We found a clutch of hen pheasants on the edge of an unharvested cornfield, and they ran to escape. Pete chased after them, out of control, and after giving him fair warning with two whistle blasts I pressed the transmitter button. He showed no sign that he felt any shock from the collar and flushed the hens at the far end of the field a few hundred yards away. He came bounding back, as always, happy to have done so well.
I took off the collar, exchanged the green chip for the yellow chip, and fastened it back around Pete’s neck. It was more than twenty minutes before we found another pheasant, this one a rooster that was a veteran of the hunt. He ran out of the bean field, ducked through the fence, and scuttled along the bottom of a roadside ditch with Pete in hot pursuit. I blew one blast on the whistle, Pete ignored it, and I punched the button. The results were dramatic.
Pete went airborne about five feet, he yelped in pain, his eyes bulged, his ears shot out horizontal from his head, he leaked a stream of pee, and I believe I saw a puff of steam shoot out his nose. He immediately ceased pursuit of the rooster and came staggering back to me. I checked the chip. Yes, it was yellow, the “medium” level of stimulation. My assumption was that the red “high” level chip must knock the dog unconscious, if it was a large breed, or kill it outright if it was a smaller breed. I chose not to try it.
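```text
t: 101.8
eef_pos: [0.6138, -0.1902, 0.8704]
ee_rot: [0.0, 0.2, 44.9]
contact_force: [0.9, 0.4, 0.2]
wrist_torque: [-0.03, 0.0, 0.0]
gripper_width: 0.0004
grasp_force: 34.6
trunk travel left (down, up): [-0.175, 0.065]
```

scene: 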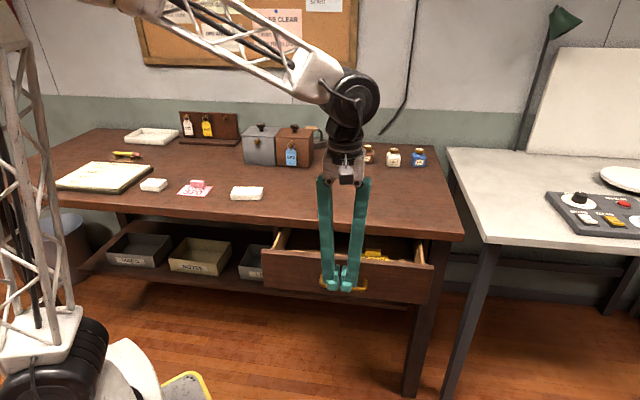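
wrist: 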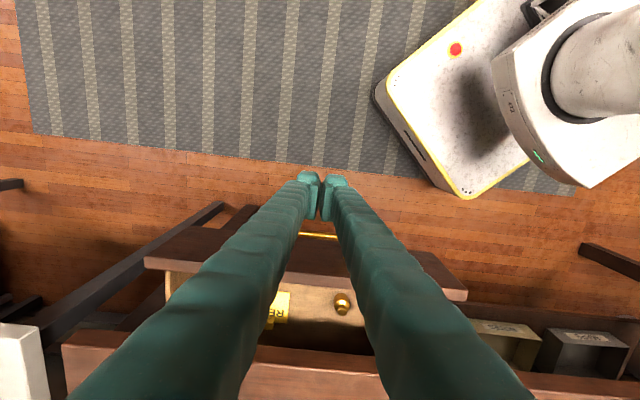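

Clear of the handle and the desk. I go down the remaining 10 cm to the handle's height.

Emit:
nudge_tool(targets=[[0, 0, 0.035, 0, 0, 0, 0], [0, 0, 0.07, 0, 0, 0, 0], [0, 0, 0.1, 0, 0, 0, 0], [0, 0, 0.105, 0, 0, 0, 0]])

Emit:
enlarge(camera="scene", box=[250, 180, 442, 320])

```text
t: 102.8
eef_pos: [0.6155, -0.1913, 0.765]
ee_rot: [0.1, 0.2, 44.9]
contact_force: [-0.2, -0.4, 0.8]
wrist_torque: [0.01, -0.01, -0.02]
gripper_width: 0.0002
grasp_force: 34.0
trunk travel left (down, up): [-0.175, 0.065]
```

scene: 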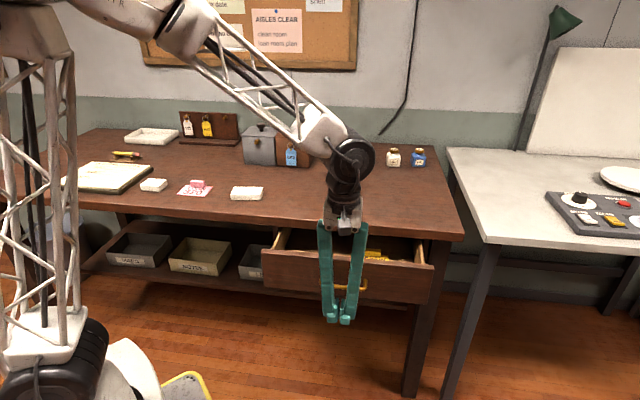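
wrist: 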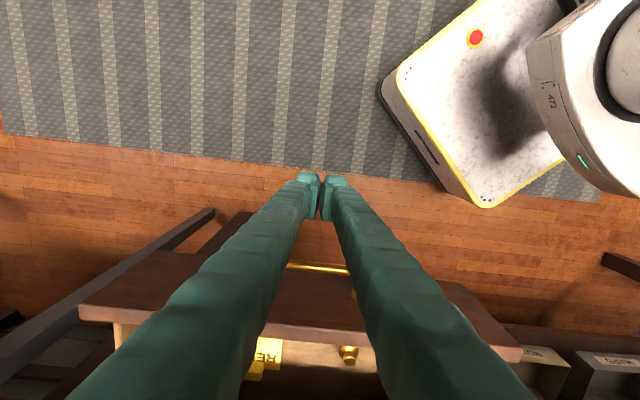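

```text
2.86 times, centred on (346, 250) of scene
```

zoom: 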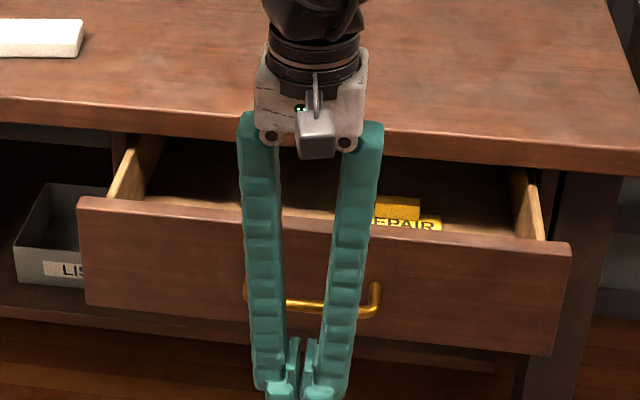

That one lesson was all it took to train Pete. Thereafter, whenever I put the collar on him, he walked at heal and refused to hunt. When I took the collar off, he hunted with all his former enthusiasm, ignored the whistle as he always had, and flushed birds out of range with even greater abandon.
Except for doves and ducks, Pete seldom hunted with me after that. He had out-dumbed me, and I threw in the towel.
Pete is long gone, but I still keep a memento on the shelf to remind me of days spent afield with him: a small plastic football helmet with a bent whistle jammed into the face guard.